The British actor, 52, immersed himself in the former KGB officer’s world, studying hours of footage to capture his rigid posture, icy stares, and deliberate gait. “It can become consuming,” Law admitted. “You start searching for every nuance, every tiny movement, hoping to find what lies behind the mask.”

While makeup and prosthetics sharpened the physical resemblance, Law emphasized he was not interested in mimicry. “It wasn’t about impersonation—it was about inhabiting what he represents,” he explained.

Assayas reinforced that point, saying he wanted Law to embody the chilling presence of authority rather than simply replicate a politician’s mannerisms.

A Tale of Power and Control

Running nearly two and a half hours, the film traces Russia’s volatile shift from post-Soviet uncertainty to Putin’s entrenched rule. It follows a fictional political strategist, Vadim Baranov—played by Paul Dano—who narrates the consolidation of power, the taming of oligarchs, and the silencing of dissent.
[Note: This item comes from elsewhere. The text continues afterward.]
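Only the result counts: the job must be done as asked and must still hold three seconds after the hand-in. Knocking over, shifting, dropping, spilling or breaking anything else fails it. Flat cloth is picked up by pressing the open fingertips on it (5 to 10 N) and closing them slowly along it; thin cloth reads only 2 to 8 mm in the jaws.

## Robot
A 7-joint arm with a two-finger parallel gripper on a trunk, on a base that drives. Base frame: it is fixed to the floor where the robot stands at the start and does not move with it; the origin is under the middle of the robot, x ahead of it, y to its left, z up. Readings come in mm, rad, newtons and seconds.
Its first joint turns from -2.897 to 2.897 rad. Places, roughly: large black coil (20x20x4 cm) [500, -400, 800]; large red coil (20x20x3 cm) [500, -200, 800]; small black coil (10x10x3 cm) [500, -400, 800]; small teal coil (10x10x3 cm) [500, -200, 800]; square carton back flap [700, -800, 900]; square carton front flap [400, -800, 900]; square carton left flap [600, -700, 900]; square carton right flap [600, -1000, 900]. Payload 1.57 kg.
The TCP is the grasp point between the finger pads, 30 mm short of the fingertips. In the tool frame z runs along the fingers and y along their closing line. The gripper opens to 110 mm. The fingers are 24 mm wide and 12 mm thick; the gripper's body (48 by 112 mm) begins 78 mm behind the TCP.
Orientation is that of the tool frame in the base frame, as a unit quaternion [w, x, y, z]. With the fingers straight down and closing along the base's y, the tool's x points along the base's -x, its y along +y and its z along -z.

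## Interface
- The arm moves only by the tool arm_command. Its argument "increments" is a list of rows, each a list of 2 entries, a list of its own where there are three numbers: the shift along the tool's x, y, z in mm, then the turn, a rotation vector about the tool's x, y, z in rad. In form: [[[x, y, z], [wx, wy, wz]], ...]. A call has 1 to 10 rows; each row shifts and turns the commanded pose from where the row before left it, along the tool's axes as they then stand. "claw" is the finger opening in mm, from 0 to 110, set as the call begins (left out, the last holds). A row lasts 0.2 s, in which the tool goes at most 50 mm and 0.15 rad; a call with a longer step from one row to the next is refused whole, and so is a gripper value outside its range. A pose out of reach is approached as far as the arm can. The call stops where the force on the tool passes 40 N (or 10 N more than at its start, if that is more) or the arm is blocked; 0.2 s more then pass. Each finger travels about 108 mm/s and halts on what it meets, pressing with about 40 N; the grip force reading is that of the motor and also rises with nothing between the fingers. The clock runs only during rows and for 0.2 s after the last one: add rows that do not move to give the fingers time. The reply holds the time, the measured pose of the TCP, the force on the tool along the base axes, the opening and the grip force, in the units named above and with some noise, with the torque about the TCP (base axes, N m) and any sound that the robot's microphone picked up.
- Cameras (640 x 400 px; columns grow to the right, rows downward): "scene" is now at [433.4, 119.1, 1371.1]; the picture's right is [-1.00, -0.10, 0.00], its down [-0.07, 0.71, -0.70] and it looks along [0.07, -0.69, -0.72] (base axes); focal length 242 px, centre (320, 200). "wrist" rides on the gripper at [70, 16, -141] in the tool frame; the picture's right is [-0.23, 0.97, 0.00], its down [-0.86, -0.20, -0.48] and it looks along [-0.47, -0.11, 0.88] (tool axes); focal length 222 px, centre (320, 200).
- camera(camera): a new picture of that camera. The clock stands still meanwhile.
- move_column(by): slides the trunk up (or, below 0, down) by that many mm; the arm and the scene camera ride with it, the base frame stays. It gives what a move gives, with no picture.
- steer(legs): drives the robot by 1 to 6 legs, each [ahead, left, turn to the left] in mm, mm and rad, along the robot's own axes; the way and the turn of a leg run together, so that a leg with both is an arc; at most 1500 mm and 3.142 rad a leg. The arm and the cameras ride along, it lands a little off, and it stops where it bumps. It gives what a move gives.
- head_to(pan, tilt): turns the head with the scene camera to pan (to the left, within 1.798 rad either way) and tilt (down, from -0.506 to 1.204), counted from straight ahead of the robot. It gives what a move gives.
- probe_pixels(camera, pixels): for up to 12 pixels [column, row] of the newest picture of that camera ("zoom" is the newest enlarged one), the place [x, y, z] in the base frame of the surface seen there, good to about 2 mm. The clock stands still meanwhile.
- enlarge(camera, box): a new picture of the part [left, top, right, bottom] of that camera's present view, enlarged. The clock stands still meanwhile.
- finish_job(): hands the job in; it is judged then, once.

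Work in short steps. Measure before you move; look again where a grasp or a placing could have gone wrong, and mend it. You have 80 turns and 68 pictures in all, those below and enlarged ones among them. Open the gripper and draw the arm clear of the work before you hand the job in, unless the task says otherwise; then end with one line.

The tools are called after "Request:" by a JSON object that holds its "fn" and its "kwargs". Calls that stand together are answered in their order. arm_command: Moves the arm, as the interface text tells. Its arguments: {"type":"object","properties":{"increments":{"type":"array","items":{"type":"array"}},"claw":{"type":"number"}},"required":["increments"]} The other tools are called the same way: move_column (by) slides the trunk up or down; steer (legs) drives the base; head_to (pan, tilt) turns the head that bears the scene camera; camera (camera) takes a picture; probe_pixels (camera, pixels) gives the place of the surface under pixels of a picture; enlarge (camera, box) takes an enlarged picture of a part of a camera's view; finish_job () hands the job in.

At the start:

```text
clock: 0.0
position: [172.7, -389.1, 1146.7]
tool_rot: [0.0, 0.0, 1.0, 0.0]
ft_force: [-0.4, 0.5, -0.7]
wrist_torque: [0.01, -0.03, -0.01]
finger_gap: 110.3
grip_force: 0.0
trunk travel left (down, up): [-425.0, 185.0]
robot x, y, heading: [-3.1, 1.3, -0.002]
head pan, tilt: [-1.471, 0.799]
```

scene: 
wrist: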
The project draws from Giuliano da Empoli’s bestselling novel, offering not just a biographical sketch but an allegory about modern authoritarianism. “It’s a story about what politics has become,” Assayas said. “And it’s a warning about the fragility of democratic systems in our time.”

Festival Spotlight

The film is among 21 titles vying for the festival’s prestigious Golden Lion. Alongside Assayas’s political meditation, the weekend program featured the premiere of Jim Jarmusch’s Father Mother Sister Brother, a quiet ensemble drama with Cate Blanchett, Adam Driver, and Tom Waits, which Jarmusch has described as “an anti-action film.”

Audiences also buzzed about Guillermo del Toro’s lavish new Frankenstein, a Netflix-backed production headlined by Oscar Isaac and Jacob Elordi, which critics alternately hailed as “uncommonly beautiful” and dismissed as “overblown spectacle.”

Politics on the Fringe

Beyond the red carpet, real-world politics surged into the festival atmosphere. Demonstrations over Israel’s war in Gaza brought thousands to the streets in Venice, underscoring the tension between cinema as art and cinema as political voice.

Later this week, Franco-Tunisian director Kaouther Ben Hania will present The Voice of Hind Rajab, revisiting the harrowing death of a Palestinian child, with Hollywood heavyweights Brad Pitt, Jonathan Glazer, and Joaquin Phoenix joining as executive producers.

The Stakes of Storytelling

For Assayas and Law, The Wizard of the Kremlin is more than a historical reimagining—it is a mirror held up to the present. “This is not just Russia’s story,” Assayas warned. “It’s a story about all of us, and the dangerous currents shaping politics today.”